■ The task
Begin with the first line of the listing and quote every line through the one containing "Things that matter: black"; give only those lines.
_ _ _
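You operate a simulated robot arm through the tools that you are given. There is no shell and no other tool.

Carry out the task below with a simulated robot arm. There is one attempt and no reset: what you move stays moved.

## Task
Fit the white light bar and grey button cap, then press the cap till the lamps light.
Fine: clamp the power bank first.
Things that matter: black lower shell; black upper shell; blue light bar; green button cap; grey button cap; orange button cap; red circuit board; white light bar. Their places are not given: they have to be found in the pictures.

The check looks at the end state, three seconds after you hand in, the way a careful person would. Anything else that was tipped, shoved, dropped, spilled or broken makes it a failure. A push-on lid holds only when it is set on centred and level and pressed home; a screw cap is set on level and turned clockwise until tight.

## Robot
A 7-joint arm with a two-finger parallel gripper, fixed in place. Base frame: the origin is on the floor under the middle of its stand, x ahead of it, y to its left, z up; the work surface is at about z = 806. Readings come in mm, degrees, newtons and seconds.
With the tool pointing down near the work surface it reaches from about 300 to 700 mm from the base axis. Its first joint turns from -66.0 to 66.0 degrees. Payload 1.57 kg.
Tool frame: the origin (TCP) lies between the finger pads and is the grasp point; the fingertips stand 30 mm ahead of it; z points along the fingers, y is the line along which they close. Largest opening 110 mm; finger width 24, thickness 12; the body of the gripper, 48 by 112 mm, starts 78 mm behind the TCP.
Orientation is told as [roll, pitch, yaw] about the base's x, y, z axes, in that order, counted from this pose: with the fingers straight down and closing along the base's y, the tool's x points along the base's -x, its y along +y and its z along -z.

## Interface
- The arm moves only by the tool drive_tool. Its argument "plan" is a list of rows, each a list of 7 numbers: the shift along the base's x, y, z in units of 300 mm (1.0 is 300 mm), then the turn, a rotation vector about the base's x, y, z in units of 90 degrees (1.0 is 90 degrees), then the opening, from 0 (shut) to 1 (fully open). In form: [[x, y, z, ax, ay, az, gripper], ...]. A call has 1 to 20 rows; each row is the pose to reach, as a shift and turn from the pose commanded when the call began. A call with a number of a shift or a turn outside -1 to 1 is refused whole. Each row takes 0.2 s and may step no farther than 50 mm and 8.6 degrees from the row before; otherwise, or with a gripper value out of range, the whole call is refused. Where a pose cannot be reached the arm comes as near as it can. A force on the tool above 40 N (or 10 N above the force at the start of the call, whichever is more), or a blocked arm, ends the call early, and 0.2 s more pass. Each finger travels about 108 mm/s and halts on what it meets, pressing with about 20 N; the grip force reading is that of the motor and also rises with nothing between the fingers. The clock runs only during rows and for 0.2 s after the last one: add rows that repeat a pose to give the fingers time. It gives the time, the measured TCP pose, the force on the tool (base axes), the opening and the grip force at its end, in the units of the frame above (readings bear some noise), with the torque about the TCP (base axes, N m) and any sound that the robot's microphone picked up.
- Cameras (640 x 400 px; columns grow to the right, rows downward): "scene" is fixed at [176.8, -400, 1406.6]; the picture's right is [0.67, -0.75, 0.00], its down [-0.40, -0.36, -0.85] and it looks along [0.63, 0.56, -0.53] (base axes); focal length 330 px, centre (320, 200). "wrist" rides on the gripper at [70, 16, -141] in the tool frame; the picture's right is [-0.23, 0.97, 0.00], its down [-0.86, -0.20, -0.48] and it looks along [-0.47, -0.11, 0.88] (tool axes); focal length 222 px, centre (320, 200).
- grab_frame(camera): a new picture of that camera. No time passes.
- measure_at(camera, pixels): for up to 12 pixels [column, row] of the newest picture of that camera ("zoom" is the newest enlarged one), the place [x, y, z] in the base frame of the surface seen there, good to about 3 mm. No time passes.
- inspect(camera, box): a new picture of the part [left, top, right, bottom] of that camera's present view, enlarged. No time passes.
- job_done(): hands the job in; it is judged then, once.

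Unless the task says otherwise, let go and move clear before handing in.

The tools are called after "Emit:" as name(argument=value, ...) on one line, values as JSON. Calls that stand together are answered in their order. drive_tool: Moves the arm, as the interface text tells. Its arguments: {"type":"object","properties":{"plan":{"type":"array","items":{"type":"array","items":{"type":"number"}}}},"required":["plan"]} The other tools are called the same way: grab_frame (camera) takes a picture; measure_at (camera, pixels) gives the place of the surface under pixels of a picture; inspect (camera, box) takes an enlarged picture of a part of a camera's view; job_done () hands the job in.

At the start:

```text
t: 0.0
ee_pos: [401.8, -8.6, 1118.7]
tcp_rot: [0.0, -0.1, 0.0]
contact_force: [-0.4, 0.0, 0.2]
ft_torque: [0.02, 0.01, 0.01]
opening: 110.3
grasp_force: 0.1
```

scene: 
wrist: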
_ _ _
■ Output of the exercise
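You operate a simulated robot arm through the tools that you are given. There is no shell and no other tool.

Carry out the task below with a simulated robot arm. There is one attempt and no reset: what you move stays moved.

## Task
Fit the white light bar and grey button cap, then press the cap till the lamps light.
Fine: clamp the power bank first.
Things that matter: black lower shell; black upper shell; blue light bar; green button cap; grey button cap; orange button cap; red circuit board; white light bar. Their places are not given: they have to be found in the pictures.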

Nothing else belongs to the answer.